Tuesday, December 30, 2008

Inflation Tsunami

The undersea earthquake may well be occuring but the wave is still very far from shore and no more than a bump in a far away ocean...but it is coming.

It is an unavoidable cliche that governments' solutions are inevitably worse that the original problems that they seek to fix. The link to the above article from John Kemp is another warning of the severely inflation consequences of current government monetary policy. This is a phenomenon not just confined to the US, but ultimately the US is the epicentre of current world economic events along with their co-dependant partner China.

If the US can manage inflation in the low teens for half a decade they may pull this off. This is dependant on whether the US dollar holds up or drops to 20% to 40% of its current value. More likely we will see a low US dollar, high inflation and high interest rates within 2-4 years.

but for now ..... Merry Christmas and a Happy New Year to all.

Wednesday, December 10, 2008

The Weimar Theory


This is an article I really enjoyed reading and I recommend you go to the above link.


"In the last ten weeks total Federal Reserve Credit increased by $1290bn. This is an increase of 151% over the same period a year ago, and an annualised rise since Sept 10th of 755%! This degree of expansion in “base” money is without precedent in the Fed’s history."


I share the authors view as the inflationary nature of current US Federal Reserve actions. However when he states that this is not the Great Depression (version 2) he is only partially correct. It is a multi-generational economic disaster precipitated by the same cultural and generational factors as the one that started in 1929. Its underlying characteristics of rapid monetary expansion, contained price inflation (for different reasons), and asset price bubbles are also shared.

A controlled increase in inflation will have very positive effect in reducing consumer indebtedness, as opposed to allowing deflation to persist which would be catastrophic. So we find ourselves in a balancing game where modest inflation will facilitate a de facto default on debt. I very much doubt we will see hyperinflation Weimar Republic style but high inflation levels, as in the high teens - and accompanying interest rates are very likely.

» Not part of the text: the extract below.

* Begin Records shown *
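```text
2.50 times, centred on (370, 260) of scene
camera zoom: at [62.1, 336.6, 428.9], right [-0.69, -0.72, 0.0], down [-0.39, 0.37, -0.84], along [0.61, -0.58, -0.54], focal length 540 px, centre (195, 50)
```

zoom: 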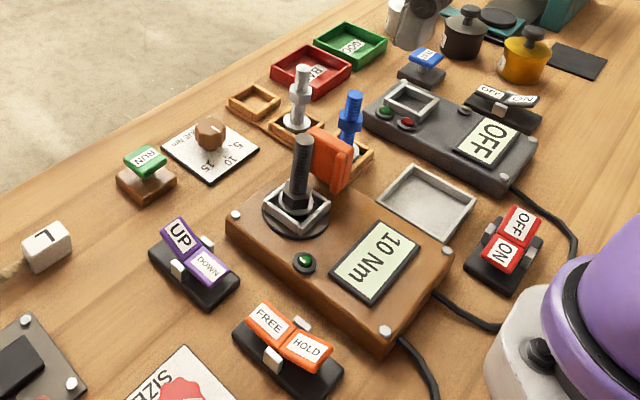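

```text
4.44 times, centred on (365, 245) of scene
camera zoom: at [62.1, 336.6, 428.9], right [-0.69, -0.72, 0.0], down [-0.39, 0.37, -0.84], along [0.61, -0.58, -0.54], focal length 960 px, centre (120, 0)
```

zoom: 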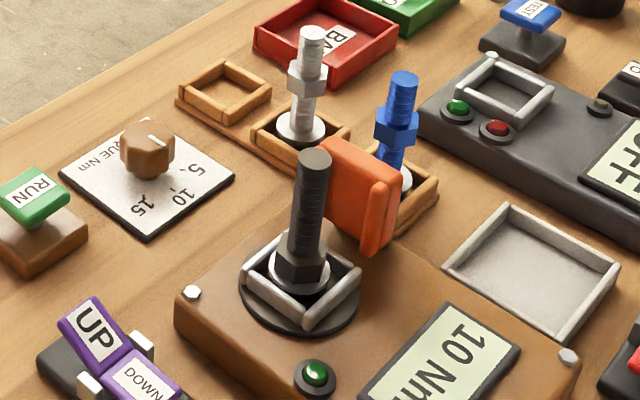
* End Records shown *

While this would assist with mitigating consumer debt burden, it could also result in a rapid decline in real incomes as increases in consumer prices outstrip increases in wages.

Friday, December 05, 2008

Recession to Depression

Peter Schiff seems to have reached a degree of cult status with the circulation of the "Peter Schiff Was Right" video on YouTube. In fact, Peter was more precient that even that video shows. I recall an interview he gave in 2002 warning of the upcoming financial implosion. There are also some critics (jealous ones I assume) claiming that because Peter didn't pick exactly when the world economy would implode that somehow he was wrong. It is a laughable notion indeed, driven by the same get-rich-quick day-trader mentality which has proven the scourge of this generation.

Just as the irresponsible monetary expansion of the early part of this decade would ultimately lead to our current financial disaster, so to will the attempted remedies and bailouts that the US is currently in the midst of, turn a severe recession, into a US and global depression. I suspect it will be more intense in the US but certainly not confined to its shores. Let me quote a comment from the above linked article:

"... it's not just U.S. stocks and real estate that are going to lose value, but U.S. bonds. This is the last bubble yet to burst. I think we're going to see a collapse of the bond market sometime during Obama's first term, and interest rates are going to spiral out of control, and the dollar is going to just be destroyed."

Read again.....interest rates are going to spiral out of control. A US dollar collapse followed by global currency instability and sharply higher interest rates will make 2008 look like party compared to 2010/11. Unfortunately we are just at the beginning of the downward slope of a multi-generational economic downturn of broadly equivalent length and intensity to the Great Depression.

So if you are out telling people how this Recession will become a Depression ask how the economy would look if overnight everyones' mortage interest rate doubled.